>> start Source material

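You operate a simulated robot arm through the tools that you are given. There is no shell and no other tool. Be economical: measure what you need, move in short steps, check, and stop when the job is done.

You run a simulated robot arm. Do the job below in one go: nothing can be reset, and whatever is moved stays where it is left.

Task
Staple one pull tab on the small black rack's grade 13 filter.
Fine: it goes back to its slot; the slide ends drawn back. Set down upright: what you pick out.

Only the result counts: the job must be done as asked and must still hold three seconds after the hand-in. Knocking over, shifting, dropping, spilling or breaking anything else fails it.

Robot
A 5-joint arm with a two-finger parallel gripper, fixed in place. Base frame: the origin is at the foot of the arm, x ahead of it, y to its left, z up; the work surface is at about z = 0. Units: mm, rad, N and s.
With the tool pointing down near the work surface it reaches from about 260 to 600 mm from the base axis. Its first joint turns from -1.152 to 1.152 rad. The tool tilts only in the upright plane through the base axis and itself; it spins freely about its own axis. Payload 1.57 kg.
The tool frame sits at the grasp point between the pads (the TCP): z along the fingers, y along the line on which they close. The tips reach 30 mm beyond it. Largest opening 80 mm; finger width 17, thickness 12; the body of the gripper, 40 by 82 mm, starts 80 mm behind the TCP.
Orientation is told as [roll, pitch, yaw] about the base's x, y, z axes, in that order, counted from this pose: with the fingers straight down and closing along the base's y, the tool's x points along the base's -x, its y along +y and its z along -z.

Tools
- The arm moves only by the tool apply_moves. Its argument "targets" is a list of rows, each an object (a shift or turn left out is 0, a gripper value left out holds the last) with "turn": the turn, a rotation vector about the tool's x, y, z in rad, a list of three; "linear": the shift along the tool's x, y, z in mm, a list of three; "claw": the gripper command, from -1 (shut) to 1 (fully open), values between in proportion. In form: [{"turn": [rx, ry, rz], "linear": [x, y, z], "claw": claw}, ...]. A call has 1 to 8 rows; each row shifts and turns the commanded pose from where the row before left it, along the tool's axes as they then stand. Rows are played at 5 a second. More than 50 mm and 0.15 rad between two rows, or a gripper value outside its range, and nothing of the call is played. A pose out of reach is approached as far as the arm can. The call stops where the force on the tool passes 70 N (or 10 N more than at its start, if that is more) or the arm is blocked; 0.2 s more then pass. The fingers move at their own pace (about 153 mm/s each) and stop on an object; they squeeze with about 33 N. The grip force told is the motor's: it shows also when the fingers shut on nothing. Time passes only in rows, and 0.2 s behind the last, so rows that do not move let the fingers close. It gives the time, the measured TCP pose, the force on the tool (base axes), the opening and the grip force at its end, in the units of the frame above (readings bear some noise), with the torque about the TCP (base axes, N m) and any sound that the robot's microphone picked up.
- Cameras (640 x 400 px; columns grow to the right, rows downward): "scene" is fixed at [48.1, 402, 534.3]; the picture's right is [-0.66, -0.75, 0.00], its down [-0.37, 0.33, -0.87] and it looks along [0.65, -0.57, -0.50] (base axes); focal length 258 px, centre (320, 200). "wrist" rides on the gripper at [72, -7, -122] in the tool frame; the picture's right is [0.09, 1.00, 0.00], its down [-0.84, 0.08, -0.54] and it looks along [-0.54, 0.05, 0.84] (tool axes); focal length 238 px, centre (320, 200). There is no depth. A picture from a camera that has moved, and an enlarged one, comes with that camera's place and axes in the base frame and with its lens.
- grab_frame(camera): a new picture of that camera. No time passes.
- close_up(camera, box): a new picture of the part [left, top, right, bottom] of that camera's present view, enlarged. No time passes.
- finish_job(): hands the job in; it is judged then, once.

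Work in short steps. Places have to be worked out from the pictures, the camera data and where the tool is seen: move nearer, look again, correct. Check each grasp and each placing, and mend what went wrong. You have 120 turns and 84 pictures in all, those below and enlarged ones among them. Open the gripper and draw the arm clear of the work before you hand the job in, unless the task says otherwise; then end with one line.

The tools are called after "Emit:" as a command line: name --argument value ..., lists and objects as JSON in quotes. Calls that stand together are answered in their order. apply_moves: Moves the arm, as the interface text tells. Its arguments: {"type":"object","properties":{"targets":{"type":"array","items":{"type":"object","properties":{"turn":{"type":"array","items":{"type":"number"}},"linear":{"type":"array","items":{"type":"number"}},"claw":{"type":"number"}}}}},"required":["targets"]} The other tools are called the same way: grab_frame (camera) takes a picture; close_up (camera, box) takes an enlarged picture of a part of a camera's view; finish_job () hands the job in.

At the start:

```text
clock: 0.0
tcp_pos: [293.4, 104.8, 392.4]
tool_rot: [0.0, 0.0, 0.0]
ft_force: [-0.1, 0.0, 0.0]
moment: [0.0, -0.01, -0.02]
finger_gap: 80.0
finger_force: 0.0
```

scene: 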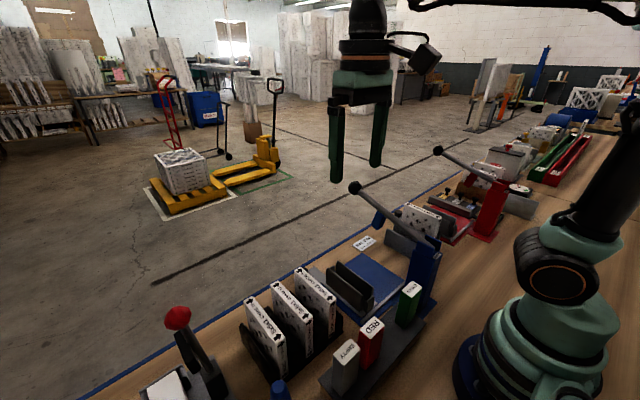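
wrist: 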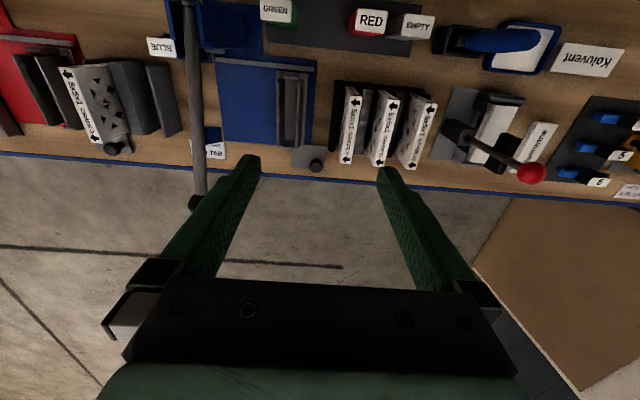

>> end Source material

Instructions to follow:
Quote the material exactly. Pictures stay out.

Solution for this task:
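You operate a simulated robot arm through the tools that you are given. There is no shell and no other tool. Be economical: measure what you need, move in short steps, check, and stop when the job is done.

You run a simulated robot arm. Do the job below in one go: nothing can be reset, and whatever is moved stays where it is left.

Task
Staple one pull tab on the small black rack's grade 13 filter.
Fine: it goes back to its slot; the slide ends drawn back. Set down upright: what you pick out.

Only the result counts: the job must be done as asked and must still hold three seconds after the hand-in. Knocking over, shifting, dropping, spilling or breaking anything else fails it.

Robot
A 5-joint arm with a two-finger parallel gripper, fixed in place. Base frame: the origin is at the foot of the arm, x ahead of it, y to its left, z up; the work surface is at about z = 0. Units: mm, rad, N and s.
With the tool pointing down near the work surface it reaches from about 260 to 600 mm from the base axis. Its first joint turns from -1.152 to 1.152 rad. The tool tilts only in the upright plane through the base axis and itself; it spins freely about its own axis. Payload 1.57 kg.
The tool frame sits at the grasp point between the pads (the TCP): z along the fingers, y along the line on which they close. The tips reach 30 mm beyond it. Largest opening 80 mm; finger width 17, thickness 12; the body of the gripper, 40 by 82 mm, starts 80 mm behind the TCP.
Orientation is told as [roll, pitch, yaw] about the base's x, y, z axes, in that order, counted from this pose: with the fingers straight down and closing along the base's y, the tool's x points along the base's -x, its y along +y and its z along -z.

Tools
- The arm moves only by the tool apply_moves. Its argument "targets" is a list of rows, each an object (a shift or turn left out is 0, a gripper value left out holds the last) with "turn": the turn, a rotation vector about the tool's x, y, z in rad, a list of three; "linear": the shift along the tool's x, y, z in mm, a list of three; "claw": the gripper command, from -1 (shut) to 1 (fully open), values between in proportion. In form: [{"turn": [rx, ry, rz], "linear": [x, y, z], "claw": claw}, ...]. A call has 1 to 8 rows; each row shifts and turns the commanded pose from where the row before left it, along the tool's axes as they then stand. Rows are played at 5 a second. More than 50 mm and 0.15 rad between two rows, or a gripper value outside its range, and nothing of the call is played. A pose out of reach is approached as far as the arm can. The call stops where the force on the tool passes 70 N (or 10 N more than at its start, if that is more) or the arm is blocked; 0.2 s more then pass. The fingers move at their own pace (about 153 mm/s each) and stop on an object; they squeeze with about 33 N. The grip force told is the motor's: it shows also when the fingers shut on nothing. Time passes only in rows, and 0.2 s behind the last, so rows that do not move let the fingers close. It gives the time, the measured TCP pose, the force on the tool (base axes), the opening and the grip force at its end, in the units of the frame above (readings bear some noise), with the torque about the TCP (base axes, N m) and any sound that the robot's microphone picked up.
- Cameras (640 x 400 px; columns grow to the right, rows downward): "scene" is fixed at [48.1, 402, 534.3]; the picture's right is [-0.66, -0.75, 0.00], its down [-0.37, 0.33, -0.87] and it looks along [0.65, -0.57, -0.50] (base axes); focal length 258 px, centre (320, 200). "wrist" rides on the gripper at [72, -7, -122] in the tool frame; the picture's right is [0.09, 1.00, 0.00], its down [-0.84, 0.08, -0.54] and it looks along [-0.54, 0.05, 0.84] (tool axes); focal length 238 px, centre (320, 200). There is no depth. A picture from a camera that has moved, and an enlarged one, comes with that camera's place and axes in the base frame and with its lens.
- grab_frame(camera): a new picture of that camera. No time passes.
- close_up(camera, box): a new picture of the part [left, top, right, bottom] of that camera's present view, enlarged. No time passes.
- finish_job(): hands the job in; it is judged then, once.

Work in short steps. Places have to be worked out from the pictures, the camera data and where the tool is seen: move nearer, look again, correct. Check each grasp and each placing, and mend what went wrong. You have 120 turns and 84 pictures in all, those below and enlarged ones among them. Open the gripper and draw the arm clear of the work before you hand the job in, unless the task says otherwise; then end with one line.

The tools are called after "Emit:" as a command line: name --argument value ..., lists and objects as JSON in quotes. Calls that stand together are answered in their order. apply_moves: Moves the arm, as the interface text tells. Its arguments: {"type":"object","properties":{"targets":{"type":"array","items":{"type":"object","properties":{"turn":{"type":"array","items":{"type":"number"}},"linear":{"type":"array","items":{"type":"number"}},"claw":{"type":"number"}}}}},"required":["targets"]} The other tools are called the same way: grab_frame (camera) takes a picture; close_up (camera, box) takes an enlarged picture of a part of a camera's view; finish_job () hands the job in.

At the start:

```text
clock: 0.0
tcp_pos: [293.4, 104.8, 392.4]
tool_rot: [0.0, 0.0, 0.0]
ft_force: [-0.1, 0.0, 0.0]
moment: [0.0, -0.01, -0.02]
finger_gap: 80.0
finger_force: 0.0
```

scene: 
wrist: 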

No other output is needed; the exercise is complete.